State v. Box

Decision Date05 November 1987
Docket NumberNo. 53417-9,53417-9
Citation109 Wn.2d 320,745 P.2d 23
PartiesSTATE of Washington, Respondent, v. Jeremy BOX, Petitioner.
CourtWashington Supreme Court

Seattle-King County Public Defender Ass'n, Janet Ainsworth, Seattle, for petitioner.

Norm Maleng, King Co. Pros., Robert S. Lasnik Monte E. Hester, Tacoma, amicus curiae for petitioner.

Chief of Staff, Seattle, for respondent.

ANDERSEN, Justice.

FACTS OF CASE

At issue in this criminal case is whether the defendant was unconstitutionally assigned the burden of proving his insanity when he was tried and convicted of murder in the first degree.

Jeremy Box confessed that on the morning of May 27, 1984, he strangled Vesta Badeau and cut off her head with a butcher knife. In his recorded confession, the validity of which has not been questioned, he admitted that he had "premeditated it ... throughout just about the entire ... night."

On June 6, 1984, he was charged by a second amended information with murder in the first degree, while armed with a deadly weapon. He entered a plea of not guilty by reason of insanity.

A jury trial was held in Superior Court for King County. Defense counsel proposed jury instructions that would have given the State the burden of proving the defendant's sanity beyond a reasonable doubt. The trial court declined to give these instructions and instead instructed the jury that the defendant had the burden of proving his insanity by a preponderance of the evidence.

The jury returned a verdict of guilty as charged. The trial court subsequently sentenced the defendant to life imprisonment. The Court of Appeals affirmed the conviction in an unpublished opinion. We granted discretionary review. 1

One issue is presented.

ISSUE

Was it unconstitutional to require the defendant to prove

his claim of insanity?

DECISION

CONCLUSION. Insanity, by force of statute, is an affirmative defense in the State of Washington which must be raised by the defendant and proved by the defendant by a preponderance of the evidence. The legislative directives to this effect do not offend either state or federal due process guaranties.

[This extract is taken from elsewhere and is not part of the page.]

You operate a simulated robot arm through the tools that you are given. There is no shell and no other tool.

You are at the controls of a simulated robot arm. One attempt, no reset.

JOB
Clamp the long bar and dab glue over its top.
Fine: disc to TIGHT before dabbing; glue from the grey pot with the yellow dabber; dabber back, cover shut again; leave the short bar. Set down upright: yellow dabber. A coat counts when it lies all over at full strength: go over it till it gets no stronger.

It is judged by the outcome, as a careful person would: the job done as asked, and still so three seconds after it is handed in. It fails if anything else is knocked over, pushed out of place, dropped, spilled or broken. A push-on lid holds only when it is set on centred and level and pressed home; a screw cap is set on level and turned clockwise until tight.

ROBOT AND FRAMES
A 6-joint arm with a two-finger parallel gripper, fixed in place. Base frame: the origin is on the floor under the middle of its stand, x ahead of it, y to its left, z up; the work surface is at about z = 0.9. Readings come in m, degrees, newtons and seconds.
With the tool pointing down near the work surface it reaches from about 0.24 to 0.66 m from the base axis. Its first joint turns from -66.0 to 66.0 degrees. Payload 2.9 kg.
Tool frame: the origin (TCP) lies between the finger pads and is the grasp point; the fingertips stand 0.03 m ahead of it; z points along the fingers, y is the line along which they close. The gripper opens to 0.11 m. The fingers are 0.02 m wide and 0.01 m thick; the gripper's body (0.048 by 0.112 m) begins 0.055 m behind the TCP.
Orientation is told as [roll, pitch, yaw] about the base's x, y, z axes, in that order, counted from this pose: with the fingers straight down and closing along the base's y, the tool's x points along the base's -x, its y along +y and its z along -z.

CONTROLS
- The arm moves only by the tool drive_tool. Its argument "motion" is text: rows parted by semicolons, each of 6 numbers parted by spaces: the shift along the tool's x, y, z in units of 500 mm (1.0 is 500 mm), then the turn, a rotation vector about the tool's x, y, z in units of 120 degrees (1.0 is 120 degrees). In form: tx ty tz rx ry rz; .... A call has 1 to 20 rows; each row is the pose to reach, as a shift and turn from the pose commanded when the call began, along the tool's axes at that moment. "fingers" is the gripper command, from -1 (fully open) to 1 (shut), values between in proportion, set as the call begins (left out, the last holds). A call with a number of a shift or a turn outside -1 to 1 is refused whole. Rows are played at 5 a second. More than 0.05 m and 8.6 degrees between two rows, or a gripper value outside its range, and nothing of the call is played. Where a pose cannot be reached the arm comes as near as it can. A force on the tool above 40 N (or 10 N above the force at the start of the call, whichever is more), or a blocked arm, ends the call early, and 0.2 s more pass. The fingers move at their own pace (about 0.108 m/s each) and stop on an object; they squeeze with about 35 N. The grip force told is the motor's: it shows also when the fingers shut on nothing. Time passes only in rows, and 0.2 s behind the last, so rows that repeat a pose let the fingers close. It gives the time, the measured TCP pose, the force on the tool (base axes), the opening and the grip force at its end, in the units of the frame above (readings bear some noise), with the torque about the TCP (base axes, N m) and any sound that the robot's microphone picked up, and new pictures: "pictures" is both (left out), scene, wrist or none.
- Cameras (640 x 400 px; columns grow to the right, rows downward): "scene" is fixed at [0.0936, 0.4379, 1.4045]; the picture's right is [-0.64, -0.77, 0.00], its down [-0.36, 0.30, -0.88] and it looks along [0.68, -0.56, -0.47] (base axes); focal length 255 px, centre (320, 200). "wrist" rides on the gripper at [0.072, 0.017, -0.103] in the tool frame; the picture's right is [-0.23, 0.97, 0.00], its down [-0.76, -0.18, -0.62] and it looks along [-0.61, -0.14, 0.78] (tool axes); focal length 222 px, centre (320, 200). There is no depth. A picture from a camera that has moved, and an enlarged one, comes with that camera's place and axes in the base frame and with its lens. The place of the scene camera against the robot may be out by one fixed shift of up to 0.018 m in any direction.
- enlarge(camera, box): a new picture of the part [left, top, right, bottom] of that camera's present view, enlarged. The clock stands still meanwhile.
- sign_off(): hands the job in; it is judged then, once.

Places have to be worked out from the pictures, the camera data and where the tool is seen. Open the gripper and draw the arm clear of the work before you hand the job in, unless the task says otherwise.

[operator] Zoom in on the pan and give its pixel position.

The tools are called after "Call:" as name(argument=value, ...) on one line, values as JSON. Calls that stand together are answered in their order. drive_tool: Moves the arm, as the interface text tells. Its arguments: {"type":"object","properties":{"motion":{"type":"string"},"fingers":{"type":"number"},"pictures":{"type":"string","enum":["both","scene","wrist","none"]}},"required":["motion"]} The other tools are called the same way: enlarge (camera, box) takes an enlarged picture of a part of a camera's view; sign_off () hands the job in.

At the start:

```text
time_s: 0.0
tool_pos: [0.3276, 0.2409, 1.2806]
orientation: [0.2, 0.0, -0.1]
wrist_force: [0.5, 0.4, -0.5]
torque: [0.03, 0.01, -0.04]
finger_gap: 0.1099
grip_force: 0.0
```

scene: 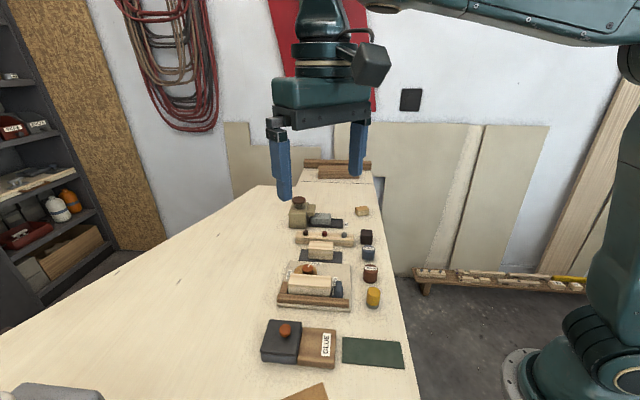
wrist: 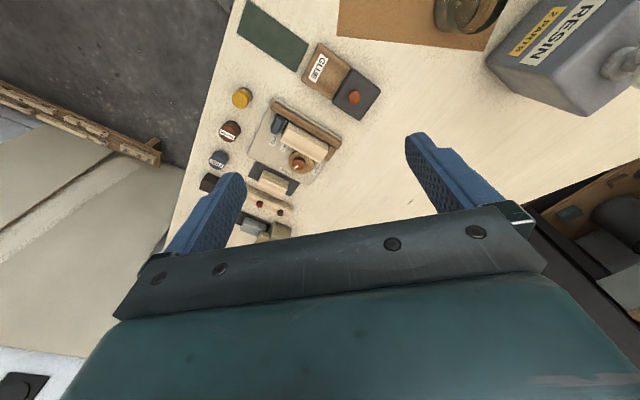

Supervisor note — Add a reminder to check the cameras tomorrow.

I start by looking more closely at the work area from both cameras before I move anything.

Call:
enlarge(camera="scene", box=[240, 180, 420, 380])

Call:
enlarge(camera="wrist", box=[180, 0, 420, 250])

By statute in this state, insanity is a defense that the defendant has the burden of establishing by a preponderance of the evidence. 2 In Washington, a defendant is required to satisfy the M'Naghten rule to prove that he is legally insane, i.e., the defendant must prove that at the time of the offense he or she was unable to perceive the nature and quality of the act charged or was unable to tell right from wrong with regard to that act. 3 More than half the states in the nation join Washington in requiring a defendant to prove a claim of insanity by a preponderance of the evidence. 4 The defendant argues, however, that this requirement violates both federal and state due process guaranties, and that the State should be required to bear the burden of proving a defendant's sanity when a claim of insanity is raised.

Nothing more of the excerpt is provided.